▼
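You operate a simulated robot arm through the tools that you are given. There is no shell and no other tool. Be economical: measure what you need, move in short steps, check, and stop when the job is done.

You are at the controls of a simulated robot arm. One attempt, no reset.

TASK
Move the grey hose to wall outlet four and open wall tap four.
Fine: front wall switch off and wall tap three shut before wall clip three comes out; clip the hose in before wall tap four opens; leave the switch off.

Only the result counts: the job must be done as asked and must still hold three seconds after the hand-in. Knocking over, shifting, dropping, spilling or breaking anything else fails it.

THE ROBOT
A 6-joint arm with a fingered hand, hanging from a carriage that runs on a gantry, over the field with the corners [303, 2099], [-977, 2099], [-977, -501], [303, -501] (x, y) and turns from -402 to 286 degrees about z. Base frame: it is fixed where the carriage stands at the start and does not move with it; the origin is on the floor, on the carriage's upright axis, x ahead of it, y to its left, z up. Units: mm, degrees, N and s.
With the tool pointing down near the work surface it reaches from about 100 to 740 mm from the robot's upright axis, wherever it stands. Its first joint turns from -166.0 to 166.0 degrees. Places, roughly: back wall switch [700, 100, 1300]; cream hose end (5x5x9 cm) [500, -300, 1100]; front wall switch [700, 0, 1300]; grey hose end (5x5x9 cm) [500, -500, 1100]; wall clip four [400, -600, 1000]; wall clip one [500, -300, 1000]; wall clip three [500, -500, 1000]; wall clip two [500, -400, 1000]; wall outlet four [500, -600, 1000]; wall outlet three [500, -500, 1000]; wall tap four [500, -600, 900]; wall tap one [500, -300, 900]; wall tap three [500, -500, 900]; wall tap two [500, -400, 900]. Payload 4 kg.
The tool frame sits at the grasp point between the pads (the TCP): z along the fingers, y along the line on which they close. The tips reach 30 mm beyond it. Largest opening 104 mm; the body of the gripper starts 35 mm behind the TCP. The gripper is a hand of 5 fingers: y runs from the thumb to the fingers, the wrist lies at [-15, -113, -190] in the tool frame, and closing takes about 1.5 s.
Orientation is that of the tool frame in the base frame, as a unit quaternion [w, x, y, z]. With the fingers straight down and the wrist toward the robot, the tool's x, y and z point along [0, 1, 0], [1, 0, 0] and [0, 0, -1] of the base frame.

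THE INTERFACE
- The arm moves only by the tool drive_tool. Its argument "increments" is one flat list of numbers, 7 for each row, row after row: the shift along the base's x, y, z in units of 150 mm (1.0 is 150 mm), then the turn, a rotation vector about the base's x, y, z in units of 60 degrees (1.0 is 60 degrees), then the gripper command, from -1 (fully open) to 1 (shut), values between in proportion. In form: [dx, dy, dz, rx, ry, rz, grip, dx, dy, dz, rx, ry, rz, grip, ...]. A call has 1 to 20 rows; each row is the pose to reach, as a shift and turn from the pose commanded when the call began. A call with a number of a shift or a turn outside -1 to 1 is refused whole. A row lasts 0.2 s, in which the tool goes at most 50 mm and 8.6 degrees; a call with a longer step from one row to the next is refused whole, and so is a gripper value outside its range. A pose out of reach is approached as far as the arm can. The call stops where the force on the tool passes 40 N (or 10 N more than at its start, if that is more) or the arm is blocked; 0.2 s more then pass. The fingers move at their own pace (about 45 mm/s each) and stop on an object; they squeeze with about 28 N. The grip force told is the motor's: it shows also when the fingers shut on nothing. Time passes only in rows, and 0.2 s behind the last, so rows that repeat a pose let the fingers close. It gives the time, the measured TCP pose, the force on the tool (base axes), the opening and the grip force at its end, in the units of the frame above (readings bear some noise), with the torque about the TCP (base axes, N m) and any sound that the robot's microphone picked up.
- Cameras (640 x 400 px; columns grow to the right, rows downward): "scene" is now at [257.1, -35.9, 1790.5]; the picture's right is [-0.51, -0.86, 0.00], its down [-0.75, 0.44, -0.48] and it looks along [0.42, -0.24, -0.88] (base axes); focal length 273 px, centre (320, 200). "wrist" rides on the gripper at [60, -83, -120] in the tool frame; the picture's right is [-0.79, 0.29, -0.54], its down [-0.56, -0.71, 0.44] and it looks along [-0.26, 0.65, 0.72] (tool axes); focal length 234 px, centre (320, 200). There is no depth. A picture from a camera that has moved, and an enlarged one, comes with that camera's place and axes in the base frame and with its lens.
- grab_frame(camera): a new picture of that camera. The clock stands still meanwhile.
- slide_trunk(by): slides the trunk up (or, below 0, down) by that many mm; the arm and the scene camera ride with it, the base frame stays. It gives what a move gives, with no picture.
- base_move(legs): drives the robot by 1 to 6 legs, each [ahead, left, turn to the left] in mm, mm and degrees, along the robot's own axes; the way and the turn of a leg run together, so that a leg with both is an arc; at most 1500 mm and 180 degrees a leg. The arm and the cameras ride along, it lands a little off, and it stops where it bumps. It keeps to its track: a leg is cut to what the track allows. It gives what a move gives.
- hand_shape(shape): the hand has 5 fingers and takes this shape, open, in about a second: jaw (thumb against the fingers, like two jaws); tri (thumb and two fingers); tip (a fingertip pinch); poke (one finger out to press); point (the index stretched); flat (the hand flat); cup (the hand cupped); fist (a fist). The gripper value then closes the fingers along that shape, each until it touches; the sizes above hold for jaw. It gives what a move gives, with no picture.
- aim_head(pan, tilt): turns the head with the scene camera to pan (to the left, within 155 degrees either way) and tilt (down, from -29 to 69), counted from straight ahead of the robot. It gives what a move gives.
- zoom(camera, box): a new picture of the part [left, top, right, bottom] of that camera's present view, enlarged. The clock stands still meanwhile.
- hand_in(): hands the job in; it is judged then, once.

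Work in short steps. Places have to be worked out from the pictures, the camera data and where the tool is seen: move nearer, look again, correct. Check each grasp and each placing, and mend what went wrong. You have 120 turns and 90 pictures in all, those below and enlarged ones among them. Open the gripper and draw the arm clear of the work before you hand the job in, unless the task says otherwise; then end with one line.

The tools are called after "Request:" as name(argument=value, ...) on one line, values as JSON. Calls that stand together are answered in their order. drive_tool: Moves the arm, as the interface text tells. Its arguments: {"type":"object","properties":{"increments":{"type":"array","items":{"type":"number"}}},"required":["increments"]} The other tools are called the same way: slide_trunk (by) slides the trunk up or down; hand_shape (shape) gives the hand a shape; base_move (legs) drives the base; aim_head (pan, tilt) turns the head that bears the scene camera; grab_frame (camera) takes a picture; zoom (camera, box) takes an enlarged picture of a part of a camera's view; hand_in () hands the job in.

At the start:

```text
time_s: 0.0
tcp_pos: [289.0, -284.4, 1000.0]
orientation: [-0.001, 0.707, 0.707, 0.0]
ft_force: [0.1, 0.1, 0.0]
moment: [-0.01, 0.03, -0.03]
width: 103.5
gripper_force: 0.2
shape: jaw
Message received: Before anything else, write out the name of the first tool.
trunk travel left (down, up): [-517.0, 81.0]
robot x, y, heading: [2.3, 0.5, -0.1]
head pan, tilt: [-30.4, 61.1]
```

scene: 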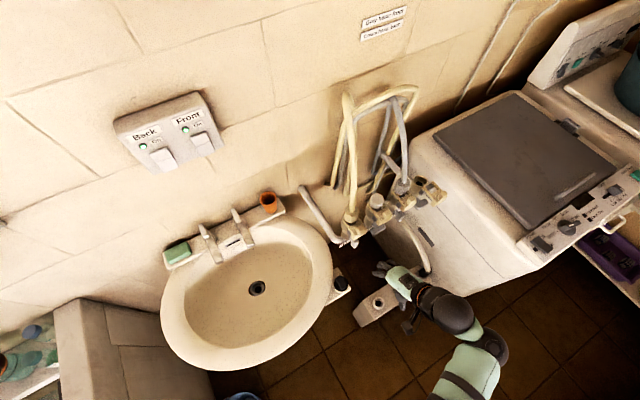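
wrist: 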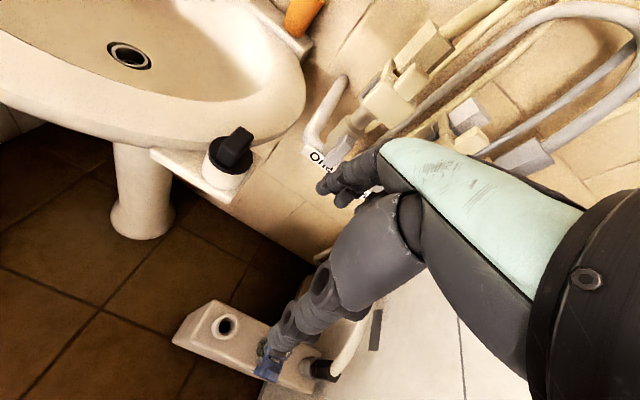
▲
PROBLEM DESCRIPTION. Copy every line in the listing above where the string "still" turns up.

EXERCISE OUTPUT.
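Only the result counts: the job must be done as asked and must still hold three seconds after the hand-in. Knocking over, shifting, dropping, spilling or breaking anything else fails it.
- grab_frame(camera): a new picture of that camera. The clock stands still meanwhile.
- zoom(camera, box): a new picture of the part [left, top, right, bottom] of that camera's present view, enlarged. The clock stands still meanwhile.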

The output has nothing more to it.